» **WHAT IS REQUIRED**
Can you write out all of the material below, word for word?

» **PROVIDED DATA**
----
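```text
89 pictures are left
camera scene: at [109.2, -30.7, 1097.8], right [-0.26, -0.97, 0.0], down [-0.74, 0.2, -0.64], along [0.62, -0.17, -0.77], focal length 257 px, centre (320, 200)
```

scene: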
----
» **THE RESULT**
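```text
89 pictures are left
camera scene: at [109.2, -30.7, 1097.8], right [-0.26, -0.97, 0.0], down [-0.74, 0.2, -0.64], along [0.62, -0.17, -0.77], focal length 257 px, centre (320, 200)
```

scene: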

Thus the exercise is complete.